Document:
Released: March 1986
Original label: Rolling Stones Records (on CBS)



Contributing musicians: Mick Jagger, Keith Richards, Charlie Watts, Bill Wyman, Ron Wood, Chuck Leavell, Bobby Womack, Ian Stewart, Don Covay, Ivan Neville, Anton Fig, Steve Jordan, Jimmy Page, Alan Rogan, Charley Drayton, Philippe Saisse, Dan Collette, John Regan, Marku Ribas, Tom Waits, Jimmy Cliff, Patti Scialfa, Janice Pendarvis, Dollette McDonald, Beverly D'Angelo.

One Hit (to the Body)
Fight
Harlem Shuffle
Hold Back
Too Rude
Winning Ugly
Back to Zero
Dirty Work
Had It with You
Sleep Tonight
 
 
 
 
 


CREATION


Dirty Work was the most troubled period of our entire voyage. You can tell that because I've got four songs on the record - which is a clear sign that Keith and Mick's songwriting engine was not functioning properly. Things were getting increasingly worse between them, especially around the recording sessions for the album... On Undercover I had been more or less in the hands of Mick, who would come in with his skeleton of a song, which we would then work with. On Dirty Work it was very different - Keith and I were very tight. Although this period was a bad one for the band, it turned out to be great for Keith and myself. It was a time when I got married to Jo, and Keith was one of my two best men - Charlie was the other one. I was renting a house in Chiswick, where I had a piano and guitars, and Keith and I spent a lot of time hanging out there, working on songs for Dirty Work, designing and planning and zeroing in on the riffs for the album.

- Ron Wood, 2003


As a matter of fact, I think Mick's album was released on or near the same day we started. So in the early stages, we didn't see a lot of him. Ronnie and I had been working for a solid year on riffs, parts and things, you know, we just keep right on going. Ronnie and I can hardly talk to each other; we just tell each other jokes and keep right on playing.

- Keith Richards, 1985


I've written a lot of stuff. I've always got tunes. Keith's got a lot of tunes.

- Mick Jagger, January 1985


Mick had virtually used up his entire output of stuff for his solo album. Then, because of the time of its release conciding with the start of the Stones' recording sessions, and THAT coinciding with...Ronnie and I working together and having a whole load of stuff as a result, I just went ahead and got the band worked up on the stuff I'd written.

- Keith Richards, October 1985


I would think that at least half the album will be Jagger/Richards/Wood. There's no doubt about it, manily because Mick was very busy on his own - which is his lookout.

- Keith Richards, October 1985


(On the) Dirty Work album, Mick and Keith were at a low writing ebb, and they gladly accepted my songs.

- Ron Wood, 1998


It started off kind of slow but that's because we hadn't played together for a while, and we live in different countries. So, it's like, Hello, mate! What's you been doing? How's the wife? How's the kids? Oh, the kid passed some test at school, you know, you get all that jive. And then you just sit around and jam for 3 weeks or something, play a lot of early blues and '50s stuff, Eddie Cochran, Muddy Waters blues. You just play anything that comes into anybody's head. And you just JAM and get your chops back in. And then you start laying down rough ideas for songs. And then you just go through those and then you slowly pick out and play odd demos more and more and more...

Requests:
a: In the document, find "- Ron Wood, 1998" and reproduce everything up to and including "more and more...".
b: Give the continuation of the document.

Stored data:

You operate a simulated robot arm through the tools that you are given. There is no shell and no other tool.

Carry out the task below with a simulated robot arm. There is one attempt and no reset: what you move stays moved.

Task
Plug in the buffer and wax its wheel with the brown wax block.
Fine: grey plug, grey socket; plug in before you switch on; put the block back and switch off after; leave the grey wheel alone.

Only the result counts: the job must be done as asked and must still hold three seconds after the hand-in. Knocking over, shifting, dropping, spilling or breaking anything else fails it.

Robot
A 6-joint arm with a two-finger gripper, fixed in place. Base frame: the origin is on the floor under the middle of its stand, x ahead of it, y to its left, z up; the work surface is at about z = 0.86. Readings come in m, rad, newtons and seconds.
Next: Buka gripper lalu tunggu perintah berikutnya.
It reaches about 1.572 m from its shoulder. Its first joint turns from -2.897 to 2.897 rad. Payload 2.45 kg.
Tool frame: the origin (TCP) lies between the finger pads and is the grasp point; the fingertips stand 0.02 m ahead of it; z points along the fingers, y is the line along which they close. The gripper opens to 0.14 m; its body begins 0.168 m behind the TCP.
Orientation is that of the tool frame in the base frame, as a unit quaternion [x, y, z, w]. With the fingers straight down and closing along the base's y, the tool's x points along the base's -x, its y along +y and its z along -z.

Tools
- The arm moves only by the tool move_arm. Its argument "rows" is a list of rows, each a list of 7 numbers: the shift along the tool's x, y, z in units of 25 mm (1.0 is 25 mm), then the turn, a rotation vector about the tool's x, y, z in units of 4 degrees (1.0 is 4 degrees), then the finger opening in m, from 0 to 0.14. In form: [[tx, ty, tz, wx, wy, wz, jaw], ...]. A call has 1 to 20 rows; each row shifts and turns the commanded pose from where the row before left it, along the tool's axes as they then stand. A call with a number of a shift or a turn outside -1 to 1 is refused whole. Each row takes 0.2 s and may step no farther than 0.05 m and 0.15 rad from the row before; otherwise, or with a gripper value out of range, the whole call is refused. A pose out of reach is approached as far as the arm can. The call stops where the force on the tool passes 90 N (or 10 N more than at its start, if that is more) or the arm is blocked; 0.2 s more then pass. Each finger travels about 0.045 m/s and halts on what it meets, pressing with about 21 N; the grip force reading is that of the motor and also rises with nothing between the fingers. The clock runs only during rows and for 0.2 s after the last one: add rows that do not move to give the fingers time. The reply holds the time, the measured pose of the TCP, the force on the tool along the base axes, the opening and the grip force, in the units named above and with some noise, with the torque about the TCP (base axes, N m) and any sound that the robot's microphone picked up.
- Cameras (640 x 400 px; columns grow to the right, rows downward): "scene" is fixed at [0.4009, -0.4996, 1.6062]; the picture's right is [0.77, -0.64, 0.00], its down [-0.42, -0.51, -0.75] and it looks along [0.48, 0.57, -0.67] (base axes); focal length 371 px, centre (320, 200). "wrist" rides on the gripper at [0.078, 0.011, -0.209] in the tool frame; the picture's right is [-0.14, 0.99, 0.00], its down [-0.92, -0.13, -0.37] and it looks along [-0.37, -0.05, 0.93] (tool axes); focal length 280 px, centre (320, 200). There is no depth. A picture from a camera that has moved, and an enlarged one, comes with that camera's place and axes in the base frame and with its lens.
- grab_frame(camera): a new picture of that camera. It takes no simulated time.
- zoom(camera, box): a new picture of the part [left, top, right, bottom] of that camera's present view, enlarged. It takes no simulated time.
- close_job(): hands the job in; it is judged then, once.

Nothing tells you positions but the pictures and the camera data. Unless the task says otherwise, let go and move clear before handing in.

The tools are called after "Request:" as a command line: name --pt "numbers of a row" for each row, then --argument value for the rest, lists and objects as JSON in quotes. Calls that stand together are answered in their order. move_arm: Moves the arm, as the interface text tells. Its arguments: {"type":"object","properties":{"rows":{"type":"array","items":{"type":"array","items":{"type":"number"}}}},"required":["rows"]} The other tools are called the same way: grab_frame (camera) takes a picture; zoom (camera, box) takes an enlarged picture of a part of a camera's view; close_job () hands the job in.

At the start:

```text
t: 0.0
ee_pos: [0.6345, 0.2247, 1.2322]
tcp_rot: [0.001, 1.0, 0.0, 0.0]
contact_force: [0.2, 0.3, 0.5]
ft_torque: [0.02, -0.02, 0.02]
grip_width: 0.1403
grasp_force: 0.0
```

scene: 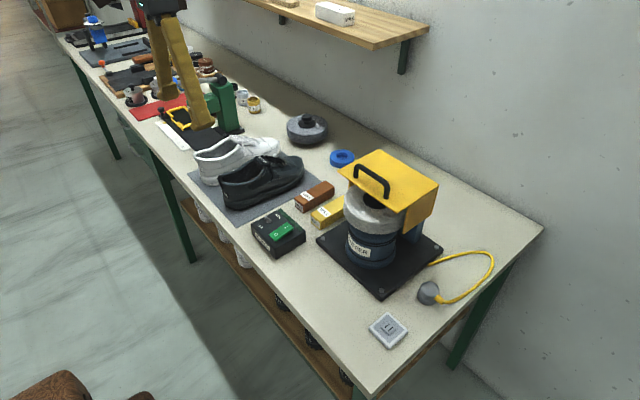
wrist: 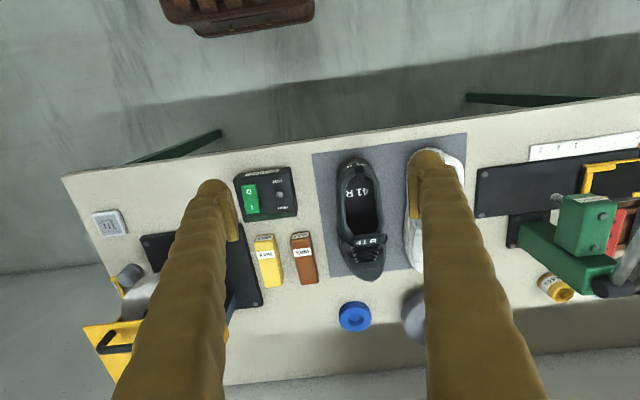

Outputs for the tasks:
a:
- Ron Wood, 1998


It started off kind of slow but that's because we hadn't played together for a while, and we live in different countries. So, it's like, Hello, mate! What's you been doing? How's the wife? How's the kids? Oh, the kid passed some test at school, you know, you get all that jive. And then you just sit around and jam for 3 weeks or something, play a lot of early blues and '50s stuff, Eddie Cochran, Muddy Waters blues. You just play anything that comes into anybody's head. And you just JAM and get your chops back in. And then you start laying down rough ideas for songs. And then you just go through those and then you slowly pick out and play odd demos more and more and more...

b:
- Bill Wyman, 1985


The great thing about Ronnie and me is that we really don't stop working. We're pretty much around the corner from each other all the time, and he LOVES playing. So we've made a point in the last year or two - this is what I mean, we did our last tour THREE YEARS ago - of going around to each other's place 2 or 3 nights a week and play. That way, we've kept the playing and the ideas flowing, so that there's much more CONTINUITY in the things we're doing. At least that's what I feel: we didn't just arrive cold turkey to start this record. The only difference was changing from acoustic to electric. It took me a couple of weeks to get used to the POWER of an electric guitar, especially full blast in the studio.

- Keith Richards, 1985


(It')s very nice to be back with the familiar faces, back to all the jokes you have and the grooves and tunes you can say Let's do that one! There's hundreds of tunes that the band can play. So that's nice... There's a certain kind of tension at the beginning of any recording session, even if it's the Stones. How's it going to work out? Until you get something under your belt you're a little nervous. But the demos were pretty good. I like having good demos. It makes the band say, Fuck that - we can do better than that garbage! Even though the players on the demos might have been really good. You don't always tell the band who they are. That sounds really good, Mick! Who's that?Oh... just some guys - when it's really some star drummer who dropped by.

- Mick Jagger, January 1985


Mick didn't seem to be enthused at the beginning. He just wasn't himself. We'd be saying, What's on Mick's mind? He'd be sitting there reading a paper or something and we wanted to rip it out of his hands and say, Get up here! That's all he needed, was a little kick and a little bit of support from the band. At first there were a few cold silences when we got together, but he got into the flow of it and he pulled his weight real well.

- Ron Wood, 1986


We messed around for weeks because Mick was still buggering around with his solo album instead of working with us. He would fly back to London in the middle of it which, I might add, is a thing that nobody else has ever done, because when it's Stones work, everybody drops solo projects. It kind of caused a bit of resentment in the band.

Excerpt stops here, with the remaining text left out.